• **What you have to do**: Pick out the lines below that include the string "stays".

• **Supplied data**:

[Begin]

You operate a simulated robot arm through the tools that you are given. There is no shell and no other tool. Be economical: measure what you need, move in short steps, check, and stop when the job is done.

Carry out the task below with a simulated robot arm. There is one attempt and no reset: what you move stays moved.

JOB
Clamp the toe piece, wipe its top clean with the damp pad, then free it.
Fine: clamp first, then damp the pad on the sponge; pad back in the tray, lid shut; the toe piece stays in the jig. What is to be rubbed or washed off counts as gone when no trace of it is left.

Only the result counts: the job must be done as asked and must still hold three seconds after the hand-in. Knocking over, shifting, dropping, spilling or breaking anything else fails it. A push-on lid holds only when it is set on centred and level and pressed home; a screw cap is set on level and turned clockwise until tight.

[End]

• **Response**:
Carry out the task below with a simulated robot arm. There is one attempt and no reset: what you move stays moved.
Fine: clamp first, then damp the pad on the sponge; pad back in the tray, lid shut; the toe piece stays in the jig. What is to be rubbed or washed off counts as gone when no trace of it is left.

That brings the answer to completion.